** Start of DATA EXCERPT **

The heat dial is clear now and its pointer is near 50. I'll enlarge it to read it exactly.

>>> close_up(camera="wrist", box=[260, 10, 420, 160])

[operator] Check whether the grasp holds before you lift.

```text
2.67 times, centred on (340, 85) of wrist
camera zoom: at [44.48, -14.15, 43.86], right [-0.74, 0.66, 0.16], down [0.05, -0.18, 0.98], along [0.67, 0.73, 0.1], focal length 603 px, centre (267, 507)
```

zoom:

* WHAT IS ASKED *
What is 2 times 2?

** End of DATA EXCERPT **

Return the text extract unchanged, from "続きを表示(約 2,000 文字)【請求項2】" to its end.

** Start of TEXT EXTRACT **

続きを表示(約 2,000 文字)【請求項2】
請求項1に記載の診断装置であって、
前記正常時モデル生成部は、
学習時電力変化要因と、学習時編成内消費電力を用い、
特定の学習時電力変化要因が第一の状態から第二の状態に遷移した場合における学習時編成内消費電力の増加量を求め、
特定の学習時編成内消費電力の増加量と、ある時刻における学習時電力変化要因との積を全ての学習時電力変化要因について総和を算出したものを、正常時モデルとして生成すること、
を特徴とする診断装置。
【請求項3】
請求項1に記載の診断装置であって、
前記正常時モデル生成部は、
学習時電力変化要因と、学習時編成内消費電力を用い、
特定の学習時電力変化要因が第一の状態から第二の状態に遷移した場合における学習時編成内消費電力の増加量を求め、
さらに学習時編成内消費電力の時間推移から時定数を求め、
特定の学習時編成内消費電力の増加量と、ある時刻における学習時電力変化要因と、前記時定数から求められる単位ステップ過渡応答を表す項との積を全ての学習電力変化要因について総和を算出したものを、正常時モデルとして生成すること、
を特徴とする診断装置。
【請求項4】
請求項1に記載の診断装置であって、
前記電力診断部は、
正常時の編成内消費電力の推定値を、前記診断時電力変化要因と、前記診断時編成内消費電力と、前記正常時モデルを用いることで推定すること、
を特徴とする診断装置。

** End of TEXT EXTRACT **

* RESULT OF THIS TASK *
続きを表示(約 2,000 文字)【請求項2】
請求項1に記載の診断装置であって、
前記正常時モデル生成部は、
学習時電力変化要因と、学習時編成内消費電力を用い、
特定の学習時電力変化要因が第一の状態から第二の状態に遷移した場合における学習時編成内消費電力の増加量を求め、
特定の学習時編成内消費電力の増加量と、ある時刻における学習時電力変化要因との積を全ての学習時電力変化要因について総和を算出したものを、正常時モデルとして生成すること、
を特徴とする診断装置。
【請求項3】
請求項1に記載の診断装置であって、
前記正常時モデル生成部は、
学習時電力変化要因と、学習時編成内消費電力を用い、
特定の学習時電力変化要因が第一の状態から第二の状態に遷移した場合における学習時編成内消費電力の増加量を求め、
さらに学習時編成内消費電力の時間推移から時定数を求め、
特定の学習時編成内消費電力の増加量と、ある時刻における学習時電力変化要因と、前記時定数から求められる単位ステップ過渡応答を表す項との積を全ての学習電力変化要因について総和を算出したものを、正常時モデルとして生成すること、
を特徴とする診断装置。
【請求項4】
請求項1に記載の診断装置であって、
前記電力診断部は、
正常時の編成内消費電力の推定値を、前記診断時電力変化要因と、前記診断時編成内消費電力と、前記正常時モデルを用いることで推定すること、
を特徴とする診断装置。